Resource Management Is People Management: Principles, Systems, and Plans

“Resource Management Is People Management: Principles, Systems, and Plans” on Smarsheet; November 25, 2017.

Why Is Resource Management Important?

“It’s important to have a clear goal in mind when developing any business process, particularly resource management,” says Alan Zucker, Founding Principal of Project Management Essentials LLC. Zucker applies over 25 years of experience working in Fortune 100 companies, and is a certified Project Management Professional (PMP) and Agile Professional (PMI-ACP).

Resource management is all about ‘working back’ from a final project objective and creating a plan that maximizes, as closely as possible, any and all resources, human and non-human. “As Stephen Covey famously said, ‘start with the end in mind,’” says Zucker.

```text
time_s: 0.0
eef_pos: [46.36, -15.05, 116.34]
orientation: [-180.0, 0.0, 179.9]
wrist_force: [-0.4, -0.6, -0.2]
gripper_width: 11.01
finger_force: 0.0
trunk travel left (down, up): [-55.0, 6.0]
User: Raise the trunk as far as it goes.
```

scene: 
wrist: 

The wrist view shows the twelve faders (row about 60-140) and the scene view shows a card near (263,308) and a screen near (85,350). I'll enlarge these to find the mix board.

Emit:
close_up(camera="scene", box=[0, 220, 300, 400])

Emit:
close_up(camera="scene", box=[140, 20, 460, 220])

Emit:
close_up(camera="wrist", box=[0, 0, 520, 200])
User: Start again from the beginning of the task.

…Utilization Management: “Utilization management is highly specialized — it’s about patient care and health insurance usage,” says Zucker. Also known as utilization review, utilization management evaluates the suitability and medical requirement of health care procedures, services, and facilities using evidence-based criteria under the provisions of an applicable health insurance plan. Utilization management helps minimize costs and determine if the recommended treatment is appropriate. Typically, utilization managers work collaboratively in a medical setting with a variety of administrative personnel and clinicians.

KPIs in Resource Management: “Once the goal is well understood, we can begin to develop processes to meet the goal,” says Zucker. “As the processes are being envisioned, we should ask, ‘How does this step or process generate value?’ It’s important to ask whether the metrics provide actionable information. ‘Do these metrics or KPIs incentivize behaviors that actually align to the strategic objective?’”

Zucker says that resource management organizations often create metrics that incentivize the wrong behavior. “For example, executives set a goal that resources be fully allocated to project work for the year,” says Zucker. “Most projects may only last three to four months, so resource managers know the current assignment and the next planned assignment. But they don’t know what project people will be working on in eight or nine months. To appear compliant with the organization’s goals, they may assign people to phantom projects just to make sure they’re not laid off or reassigned.”

Apply Agile: An Agile proponent, Zucker thinks the methodology is an excellent resource management tool for technical and non-technical projects because it values people. “Agile values the creation of cross-functional, empowered teams. The teams are kept together so that they can become high-performing,” says Zucker. “The work is prioritized and the team works down the product backlog starting with the most valuable items. In this model the team is set. The monthly run rate is known and constant. So, resource planning and estimation are very easy in Agile project management. It is the number of people times their monthly rate. The team remains as a resistant team as long as there is work for them to perform.”